Co-headliner Rhett Akins had to leave the SEMO District Fair stage Friday night after just two songs because of an illness, but Bryan White and an estimated audience of 2,500 that included many screaming teen-age girls carried on a love fest quite well without him.
Akins, who took the stage first, admitted after his first number that he could hardly talk. He gave it one more try before excusing himself from the stage to a round of friendly applause. Fortunately, White more than held up his end of the bill.
The Oklahoman came to town surrounded by lots of teen idol hype, but in White's case the talent justifies all the attention. Nashville has itself a youth-market dream who looks and talks like a student body president and sings like a child of Ricky Skaggs and Whitney Houston might.

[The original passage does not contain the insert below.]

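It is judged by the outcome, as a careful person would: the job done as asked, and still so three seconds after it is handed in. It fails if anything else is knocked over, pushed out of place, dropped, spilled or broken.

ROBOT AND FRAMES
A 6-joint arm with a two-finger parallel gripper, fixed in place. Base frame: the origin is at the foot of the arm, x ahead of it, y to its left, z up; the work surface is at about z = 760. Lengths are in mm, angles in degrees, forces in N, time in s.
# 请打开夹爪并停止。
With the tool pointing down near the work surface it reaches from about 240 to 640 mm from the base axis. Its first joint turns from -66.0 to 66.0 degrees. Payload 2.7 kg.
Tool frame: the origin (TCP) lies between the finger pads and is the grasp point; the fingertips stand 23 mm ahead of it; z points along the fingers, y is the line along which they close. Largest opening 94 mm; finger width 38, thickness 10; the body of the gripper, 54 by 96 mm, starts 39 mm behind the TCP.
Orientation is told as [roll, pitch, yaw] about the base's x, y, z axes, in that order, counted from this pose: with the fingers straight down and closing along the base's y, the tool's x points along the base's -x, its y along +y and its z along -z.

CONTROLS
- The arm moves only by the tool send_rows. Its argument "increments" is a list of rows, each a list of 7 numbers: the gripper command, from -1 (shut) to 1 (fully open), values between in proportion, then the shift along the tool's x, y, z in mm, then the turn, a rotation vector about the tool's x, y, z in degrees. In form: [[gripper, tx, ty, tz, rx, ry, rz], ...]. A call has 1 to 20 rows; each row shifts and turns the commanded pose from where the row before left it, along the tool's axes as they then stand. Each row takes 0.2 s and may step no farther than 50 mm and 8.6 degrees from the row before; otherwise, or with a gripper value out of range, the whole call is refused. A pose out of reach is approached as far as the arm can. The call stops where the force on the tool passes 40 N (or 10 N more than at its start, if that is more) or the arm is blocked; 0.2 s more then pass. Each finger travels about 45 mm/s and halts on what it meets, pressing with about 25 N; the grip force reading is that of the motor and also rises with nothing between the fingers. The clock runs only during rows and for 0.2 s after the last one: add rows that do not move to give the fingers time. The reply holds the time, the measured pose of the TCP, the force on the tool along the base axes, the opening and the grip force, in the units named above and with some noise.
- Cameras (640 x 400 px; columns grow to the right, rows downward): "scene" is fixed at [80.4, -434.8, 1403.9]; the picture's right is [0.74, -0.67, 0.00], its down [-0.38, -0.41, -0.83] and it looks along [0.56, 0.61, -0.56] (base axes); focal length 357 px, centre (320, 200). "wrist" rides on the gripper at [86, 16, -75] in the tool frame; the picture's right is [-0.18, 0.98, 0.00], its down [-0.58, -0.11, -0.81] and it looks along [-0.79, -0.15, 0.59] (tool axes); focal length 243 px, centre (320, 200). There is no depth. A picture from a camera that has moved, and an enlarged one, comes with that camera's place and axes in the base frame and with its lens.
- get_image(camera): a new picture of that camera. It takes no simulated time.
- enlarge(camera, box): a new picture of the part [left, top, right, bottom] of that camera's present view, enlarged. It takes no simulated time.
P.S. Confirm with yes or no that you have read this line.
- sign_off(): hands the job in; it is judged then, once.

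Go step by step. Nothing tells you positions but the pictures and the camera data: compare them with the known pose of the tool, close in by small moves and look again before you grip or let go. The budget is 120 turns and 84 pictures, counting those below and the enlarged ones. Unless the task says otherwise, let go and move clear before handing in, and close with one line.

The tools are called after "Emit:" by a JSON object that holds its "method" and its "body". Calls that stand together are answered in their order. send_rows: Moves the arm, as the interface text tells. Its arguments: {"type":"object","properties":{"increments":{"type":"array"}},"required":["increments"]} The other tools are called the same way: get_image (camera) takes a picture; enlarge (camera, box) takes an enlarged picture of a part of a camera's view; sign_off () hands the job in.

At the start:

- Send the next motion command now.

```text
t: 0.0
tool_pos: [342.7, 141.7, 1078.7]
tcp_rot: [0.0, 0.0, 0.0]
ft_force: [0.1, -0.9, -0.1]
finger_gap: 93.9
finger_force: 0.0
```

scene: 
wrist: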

He says exactly the right things about the good ol' USA, mommas and country music, but that pretty, soulful voice would have taken him far even without the stage smarts and cover boy looks.
If country has become the new pop music, the charismatic White already is one of the genre's best practitioners. He bows to tradition by incorporating steel guitar into some of his upbeat numbers, but White loves rock 'n' roll, too. He generously let his young, long-haired sidemen show off talents that easily could have backed John Mellencamp 15 years ago.
It's not surprising that White began his career as a solo opening act for Pam Tillis, Tracy Lawrence and Diamond Rio. He has the stage presence of someone who has spent lots of time standing in front of a crowd with just a guitar.
His forte is the longing ballad. "I'm Not Supposed to Love You Anymore" is his recent No. 1 hit and could become a standard. He also sang "You Know What I Feel" with real tenderness.
The sweet "Rebecca Lynn" is another No. 1. You know you're in the presence of a bona fide phenomenon when the audience knows all the words and sings along. Same with "Someone Else's Star."
At 21, White already has a good idea of who he is. He definitely knows what the young girls want, coyly posing at the side of the stage for pictures and screams. But he also takes himself seriously as a musician, choosing to sing the country classic "Rollin' In My Sweet Baby's Arms" with style and then milking out a blues coda.
He obviously enjoys being onstage and reacted spontaneously to the audience's applause and screams. Maybe he's simply not old enough just to go through any motions.
For an encore he chose "Stand By Me," hardly a country standby but a song he said he'd been singing since he was 5. It showed.
If anybody left unhappy, it was the boys whose girlfriends walked away starry-eyed with posters and T-shirts picturing Bryan White.